O’Bannon compromised — he wrote good LAPD officers and bad feds. They couldn’t have cast the roles better. As Scheider’s aging, good-natured commanding officer, Warren Oates is an absolute delight. Oates, a legend of Sam Peckinpah westerns and offbeat hits like Two-Lane Blacktop, died just a month after filming wrapped. It’s the kind of role any actor would want as their last.

Equally good in the opposite role is McDowell (who was terrified of flying), who oozes cockiness and smarm while serving a formidable threat to Scheider.

Warren Oates and Scheider meet the Blue Thunder. Image courtesy of Reel Film Reviews.

After starring in Jaws and The French Connection, Scheider didn’t take the path most Hollywood actors did at the birth of the blockbuster. He was tempted with the Jaws sequel and the offer of continuing the franchise in the third, to which he responded that “Mephistopheles himself” could not have made him accept.

Instead, Scheider’s late-70s and 80s are overloaded with films that are only starting to be appreciated now - John Frankenheimer’s 52 Pickup, Robert Benton’s Still of the Night and William Friedkin’s remake of The Wages of Fear, Sorcerer. Blue Thunder fits in nicely.

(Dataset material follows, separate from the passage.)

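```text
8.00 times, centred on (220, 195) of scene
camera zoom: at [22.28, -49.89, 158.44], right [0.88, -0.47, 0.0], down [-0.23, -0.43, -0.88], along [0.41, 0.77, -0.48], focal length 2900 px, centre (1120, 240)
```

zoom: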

Blue Thunder’s popularity spawned a TV spinoff with James Farentino and a young Dana Carvey. It lasted one season.

Are there still concerns about strange helicopter activity over Los Angeles? Just this January, a military training operation made the news and caught the attention of some more alarmist blogs.  The fears and concerns of the 1980s never went away, and with technological innovations surpassing imagination, they may be even more relevant.

While black helicopters may rightfully be dismissed, filed right next to Bigfoot, post-9/11 images of police in armored vehicles — essentially tanks — are enough to send shivers down the spine. Even in the excessively pro-cop world of Patriot’s Day, director Peter Berg couldn’t help but make them terrifying.

In Blue Thunder’s ACAB universe, before cops had tanks, it’s even more apparent.